START
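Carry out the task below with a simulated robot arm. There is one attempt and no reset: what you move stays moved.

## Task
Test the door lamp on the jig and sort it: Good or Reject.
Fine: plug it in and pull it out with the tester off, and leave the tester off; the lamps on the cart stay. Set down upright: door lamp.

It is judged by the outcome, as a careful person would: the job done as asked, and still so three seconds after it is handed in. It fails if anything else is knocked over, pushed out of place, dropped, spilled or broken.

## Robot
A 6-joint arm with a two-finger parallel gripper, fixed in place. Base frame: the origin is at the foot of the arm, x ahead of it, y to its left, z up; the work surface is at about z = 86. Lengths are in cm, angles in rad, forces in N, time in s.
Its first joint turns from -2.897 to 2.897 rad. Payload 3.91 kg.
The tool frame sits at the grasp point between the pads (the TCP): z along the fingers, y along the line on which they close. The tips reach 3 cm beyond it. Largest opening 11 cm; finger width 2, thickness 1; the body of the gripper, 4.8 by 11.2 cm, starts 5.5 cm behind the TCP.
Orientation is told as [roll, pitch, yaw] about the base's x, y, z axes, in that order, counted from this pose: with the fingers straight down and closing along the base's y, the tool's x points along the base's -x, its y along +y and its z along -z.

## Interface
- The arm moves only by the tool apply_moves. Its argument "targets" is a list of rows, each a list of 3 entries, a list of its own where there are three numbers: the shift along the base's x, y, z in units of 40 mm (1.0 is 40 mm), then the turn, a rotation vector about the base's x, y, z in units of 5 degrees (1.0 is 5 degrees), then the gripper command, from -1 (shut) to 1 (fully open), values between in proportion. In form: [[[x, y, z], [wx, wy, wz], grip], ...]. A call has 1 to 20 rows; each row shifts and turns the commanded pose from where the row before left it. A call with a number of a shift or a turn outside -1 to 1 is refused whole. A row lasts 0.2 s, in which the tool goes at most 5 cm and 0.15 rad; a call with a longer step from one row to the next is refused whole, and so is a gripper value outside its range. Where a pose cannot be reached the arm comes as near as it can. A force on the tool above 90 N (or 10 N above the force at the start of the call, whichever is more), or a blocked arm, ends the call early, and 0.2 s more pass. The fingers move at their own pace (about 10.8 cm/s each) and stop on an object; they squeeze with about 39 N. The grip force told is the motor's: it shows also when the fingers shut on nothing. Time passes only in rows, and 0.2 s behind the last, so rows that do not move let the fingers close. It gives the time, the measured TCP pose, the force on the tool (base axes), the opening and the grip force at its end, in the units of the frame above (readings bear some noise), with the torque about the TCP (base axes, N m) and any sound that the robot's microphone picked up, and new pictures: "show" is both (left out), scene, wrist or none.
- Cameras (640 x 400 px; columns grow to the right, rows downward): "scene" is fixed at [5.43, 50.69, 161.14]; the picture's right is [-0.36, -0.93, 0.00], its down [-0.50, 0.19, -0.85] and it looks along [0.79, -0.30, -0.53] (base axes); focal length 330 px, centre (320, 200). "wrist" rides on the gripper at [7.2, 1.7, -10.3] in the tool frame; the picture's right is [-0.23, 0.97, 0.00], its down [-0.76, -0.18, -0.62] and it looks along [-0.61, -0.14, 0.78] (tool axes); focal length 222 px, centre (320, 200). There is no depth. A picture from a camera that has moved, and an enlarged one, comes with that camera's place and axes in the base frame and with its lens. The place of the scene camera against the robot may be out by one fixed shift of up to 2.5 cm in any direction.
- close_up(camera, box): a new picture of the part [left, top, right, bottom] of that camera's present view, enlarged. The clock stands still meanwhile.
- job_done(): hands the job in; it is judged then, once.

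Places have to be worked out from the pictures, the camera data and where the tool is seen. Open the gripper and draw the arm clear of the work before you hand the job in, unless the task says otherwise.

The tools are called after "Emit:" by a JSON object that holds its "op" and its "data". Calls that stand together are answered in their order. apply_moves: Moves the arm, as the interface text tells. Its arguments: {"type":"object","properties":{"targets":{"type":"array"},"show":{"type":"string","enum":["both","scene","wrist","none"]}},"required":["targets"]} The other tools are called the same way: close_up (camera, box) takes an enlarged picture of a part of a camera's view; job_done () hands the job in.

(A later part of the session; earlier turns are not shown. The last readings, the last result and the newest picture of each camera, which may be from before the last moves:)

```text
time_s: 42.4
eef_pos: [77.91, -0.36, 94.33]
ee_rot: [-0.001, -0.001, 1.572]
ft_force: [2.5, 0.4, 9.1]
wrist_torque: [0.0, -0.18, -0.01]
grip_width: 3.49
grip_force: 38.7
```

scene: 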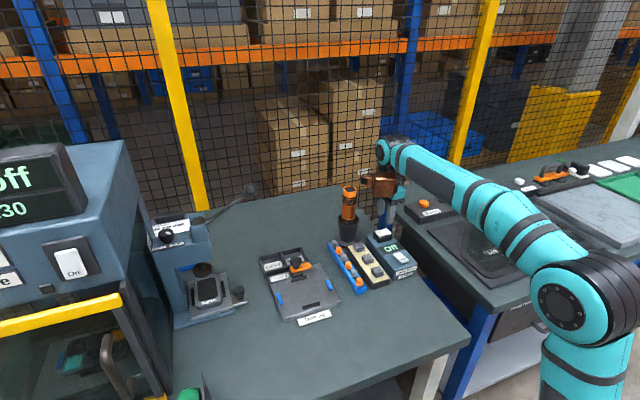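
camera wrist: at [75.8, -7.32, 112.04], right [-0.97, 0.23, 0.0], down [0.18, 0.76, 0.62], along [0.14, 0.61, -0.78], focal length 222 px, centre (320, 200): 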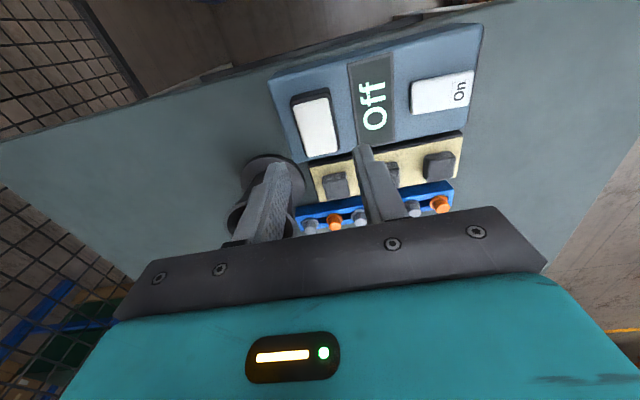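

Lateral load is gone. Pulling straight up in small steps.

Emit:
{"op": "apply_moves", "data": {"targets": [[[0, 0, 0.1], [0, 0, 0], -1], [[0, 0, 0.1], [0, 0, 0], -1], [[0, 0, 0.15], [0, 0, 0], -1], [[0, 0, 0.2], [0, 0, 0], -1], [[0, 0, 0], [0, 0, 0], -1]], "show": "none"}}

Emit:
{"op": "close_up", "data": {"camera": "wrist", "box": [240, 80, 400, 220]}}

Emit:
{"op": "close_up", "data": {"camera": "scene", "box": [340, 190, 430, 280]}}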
END
YOUR GOAL ▸
Leave out the pictures and copy the rest of the material above exactly. Return a JSON list in which every string is one line; blank lines are skipped.

WRITTEN REPLY ▸
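[
  "Carry out the task below with a simulated robot arm. There is one attempt and no reset: what you move stays moved.",
  "## Task",
  "Test the door lamp on the jig and sort it: Good or Reject.",
  "Fine: plug it in and pull it out with the tester off, and leave the tester off; the lamps on the cart stay. Set down upright: door lamp.",
  "It is judged by the outcome, as a careful person would: the job done as asked, and still so three seconds after it is handed in. It fails if anything else is knocked over, pushed out of place, dropped, spilled or broken.",
  "## Robot",
  "A 6-joint arm with a two-finger parallel gripper, fixed in place. Base frame: the origin is at the foot of the arm, x ahead of it, y to its left, z up; the work surface is at about z = 86. Lengths are in cm, angles in rad, forces in N, time in s.",
  "Its first joint turns from -2.897 to 2.897 rad. Payload 3.91 kg.",
  "The tool frame sits at the grasp point between the pads (the TCP): z along the fingers, y along the line on which they close. The tips reach 3 cm beyond it. Largest opening 11 cm; finger width 2, thickness 1; the body of the gripper, 4.8 by 11.2 cm, starts 5.5 cm behind the TCP.",
  "Orientation is told as [roll, pitch, yaw] about the base's x, y, z axes, in that order, counted from this pose: with the fingers straight down and closing along the base's y, the tool's x points along the base's -x, its y along +y and its z along -z.",
  "## Interface",
  "- The arm moves only by the tool apply_moves. Its argument \"targets\" is a list of rows, each a list of 3 entries, a list of its own where there are three numbers: the shift along the base's x, y, z in units of 40 mm (1.0 is 40 mm), then the turn, a rotation vector about the base's x, y, z in units of 5 degrees (1.0 is 5 degrees), then the gripper command, from -1 (shut) to 1 (fully open), values between in proportion. In form: [[[x, y, z], [wx, wy, wz], grip], ...]. A call has 1 to 20 rows; each row shifts and turns the commanded pose from where the row before left it. A call with a number of a shift or a turn outside -1 to 1 is refused whole. A row lasts 0.2 s, in which the tool goes at most 5 cm and 0.15 rad; a call with a longer step from one row to the next is refused whole, and so is a gripper value outside its range. Where a pose cannot be reached the arm comes as near as it can. A force on the tool above 90 N (or 10 N above the force at the start of the call, whichever is more), or a blocked arm, ends the call early, and 0.2 s more pass. The fingers move at their own pace (about 10.8 cm/s each) and stop on an object; they squeeze with about 39 N. The grip force told is the motor's: it shows also when the fingers shut on nothing. Time passes only in rows, and 0.2 s behind the last, so rows that do not move let the fingers close. It gives the time, the measured TCP pose, the force on the tool (base axes), the opening and the grip force at its end, in the units of the frame above (readings bear some noise), with the torque about the TCP (base axes, N m) and any sound that the robot's microphone picked up, and new pictures: \"show\" is both (left out), scene, wrist or none.",
  "- Cameras (640 x 400 px; columns grow to the right, rows downward): \"scene\" is fixed at [5.43, 50.69, 161.14]; the picture's right is [-0.36, -0.93, 0.00], its down [-0.50, 0.19, -0.85] and it looks along [0.79, -0.30, -0.53] (base axes); focal length 330 px, centre (320, 200). \"wrist\" rides on the gripper at [7.2, 1.7, -10.3] in the tool frame; the picture's right is [-0.23, 0.97, 0.00], its down [-0.76, -0.18, -0.62] and it looks along [-0.61, -0.14, 0.78] (tool axes); focal length 222 px, centre (320, 200). There is no depth. A picture from a camera that has moved, and an enlarged one, comes with that camera's place and axes in the base frame and with its lens. The place of the scene camera against the robot may be out by one fixed shift of up to 2.5 cm in any direction.",
  "- close_up(camera, box): a new picture of the part [left, top, right, bottom] of that camera's present view, enlarged. The clock stands still meanwhile.",
  "- job_done(): hands the job in; it is judged then, once.",
  "Places have to be worked out from the pictures, the camera data and where the tool is seen. Open the gripper and draw the arm clear of the work before you hand the job in, unless the task says otherwise.",
  "The tools are called after \"Emit:\" by a JSON object that holds its \"op\" and its \"data\". Calls that stand together are answered in their order. apply_moves: Moves the arm, as the interface text tells. Its arguments: {\"type\":\"object\",\"properties\":{\"targets\":{\"type\":\"array\"},\"show\":{\"type\":\"string\",\"enum\":[\"both\",\"scene\",\"wrist\",\"none\"]}},\"required\":[\"targets\"]} The other tools are called the same way: close_up (camera, box) takes an enlarged picture of a part of a camera's view; job_done () hands the job in.",
  "(A later part of the session; earlier turns are not shown. The last readings, the last result and the newest picture of each camera, which may be from before the last moves:)",
  "```text",
  "time_s: 42.4",
  "eef_pos: [77.91, -0.36, 94.33]",
  "ee_rot: [-0.001, -0.001, 1.572]",
  "ft_force: [2.5, 0.4, 9.1]",
  "wrist_torque: [0.0, -0.18, -0.01]",
  "grip_width: 3.49",
  "grip_force: 38.7",
  "```",
  "scene: ",
  "camera wrist: at [75.8, -7.32, 112.04], right [-0.97, 0.23, 0.0], down [0.18, 0.76, 0.62], along [0.14, 0.61, -0.78], focal length 222 px, centre (320, 200): ",
  "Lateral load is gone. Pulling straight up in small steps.",
  "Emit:",
  "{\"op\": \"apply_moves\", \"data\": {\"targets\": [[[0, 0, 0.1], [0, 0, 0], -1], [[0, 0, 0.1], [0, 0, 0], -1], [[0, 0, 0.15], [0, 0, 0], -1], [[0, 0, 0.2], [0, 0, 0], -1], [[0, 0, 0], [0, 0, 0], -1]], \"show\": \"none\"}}",
  "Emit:",
  "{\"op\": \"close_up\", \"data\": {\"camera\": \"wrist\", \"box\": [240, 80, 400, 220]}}",
  "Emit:",
  "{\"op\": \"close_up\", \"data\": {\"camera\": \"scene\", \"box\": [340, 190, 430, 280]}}"
]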